Document extract ::
28 November 2009


Atheists feel cold shoulder
November 26, 2009

ATHEISTS have accused the Brumby Government of discriminating against them by refusing to fund the movement's global conference in Melbourne but giving $2 million to a religious conference.
The Parliament of the World's Religions begins on December 3 at the Melbourne Convention and Exhibition Centre. It has received $2 million from the Federal Government and $500,000 from Melbourne City Council.
The Atheist Foundation of Australia says it approached all three levels of government for a total of $270,000 for its conference, to be held at the same venue early next year, but has received no funding.
''This is a world-class event with world-class academic and intellectual speakers,'' foundation president David Nicholls said.
''If I was the Catholic Church they'd be all over me like a rash. This is an ideological decision.''
Some tourism dollars worth less
November 27, 2009

AS ONE of 4 million-plus non-religious Australians, I'm outraged that Labor governments are putting $4 million of taxpayers' money into a religious event, but have refused funding for Melbourne's Global Atheist Convention.
You only have to search the internet to see how news of this event is spreading internationally. Isn't that what the funding is for: to promote tourism to Australia and Victoria?

Data ::
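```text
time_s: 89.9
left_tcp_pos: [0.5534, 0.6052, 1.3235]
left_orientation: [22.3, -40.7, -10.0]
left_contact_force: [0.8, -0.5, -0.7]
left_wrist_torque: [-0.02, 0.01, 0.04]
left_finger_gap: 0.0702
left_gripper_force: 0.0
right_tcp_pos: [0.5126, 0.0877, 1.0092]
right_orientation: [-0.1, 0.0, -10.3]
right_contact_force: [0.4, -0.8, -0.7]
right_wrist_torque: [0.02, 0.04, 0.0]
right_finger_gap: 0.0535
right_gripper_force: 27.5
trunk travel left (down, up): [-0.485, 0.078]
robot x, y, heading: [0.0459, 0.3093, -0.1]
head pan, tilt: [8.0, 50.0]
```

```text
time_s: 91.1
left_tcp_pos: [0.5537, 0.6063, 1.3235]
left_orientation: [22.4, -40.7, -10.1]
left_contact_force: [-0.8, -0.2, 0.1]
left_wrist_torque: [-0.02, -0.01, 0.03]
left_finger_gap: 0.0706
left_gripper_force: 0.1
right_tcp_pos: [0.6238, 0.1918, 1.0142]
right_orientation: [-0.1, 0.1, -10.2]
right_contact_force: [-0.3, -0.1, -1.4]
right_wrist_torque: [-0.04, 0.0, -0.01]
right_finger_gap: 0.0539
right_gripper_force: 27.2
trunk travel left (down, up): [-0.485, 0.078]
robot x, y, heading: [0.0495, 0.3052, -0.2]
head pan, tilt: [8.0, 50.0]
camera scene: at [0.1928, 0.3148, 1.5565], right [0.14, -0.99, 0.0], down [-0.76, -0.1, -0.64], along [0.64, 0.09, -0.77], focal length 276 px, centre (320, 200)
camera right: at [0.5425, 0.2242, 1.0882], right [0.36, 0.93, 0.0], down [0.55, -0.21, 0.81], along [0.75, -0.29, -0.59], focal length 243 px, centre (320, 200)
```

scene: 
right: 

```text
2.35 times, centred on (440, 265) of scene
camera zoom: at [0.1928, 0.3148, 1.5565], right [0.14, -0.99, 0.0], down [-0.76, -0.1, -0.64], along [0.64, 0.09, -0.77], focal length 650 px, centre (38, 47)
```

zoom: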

Work to do ::
Continue the document extract that opens with "28 November 2009".

Output ::
I will be travelling to the convention in March. Does the Brumby Government value my tourist dollars less than those of a theist? If so, I will be careful to restrict my spending while in Victoria and I won't be in a hurry to return to a state where non-theists are obviously not wanted.
Chrys Stevenson, Mapleton, Qld
Was application read?
I WOULD be tempted to think there may be some kind of religious bias in the Government's decision especially as I wrote to Tourism Victoria, the department responsible for funding not-for-profit international conferences, only to be told it did not provide funding for business conferences.
The Atheist Foundation is a registered not-for-profit organisation and this was clearly stated in the application. From the department's answer I can only assume the application for assistance was rejected without even being read.
Doug Steley, Cowwarr
Christians agree with bias
AS A Christian minister I agree with my atheist friends on this one - it appears they have been discriminated against on the basis of religion.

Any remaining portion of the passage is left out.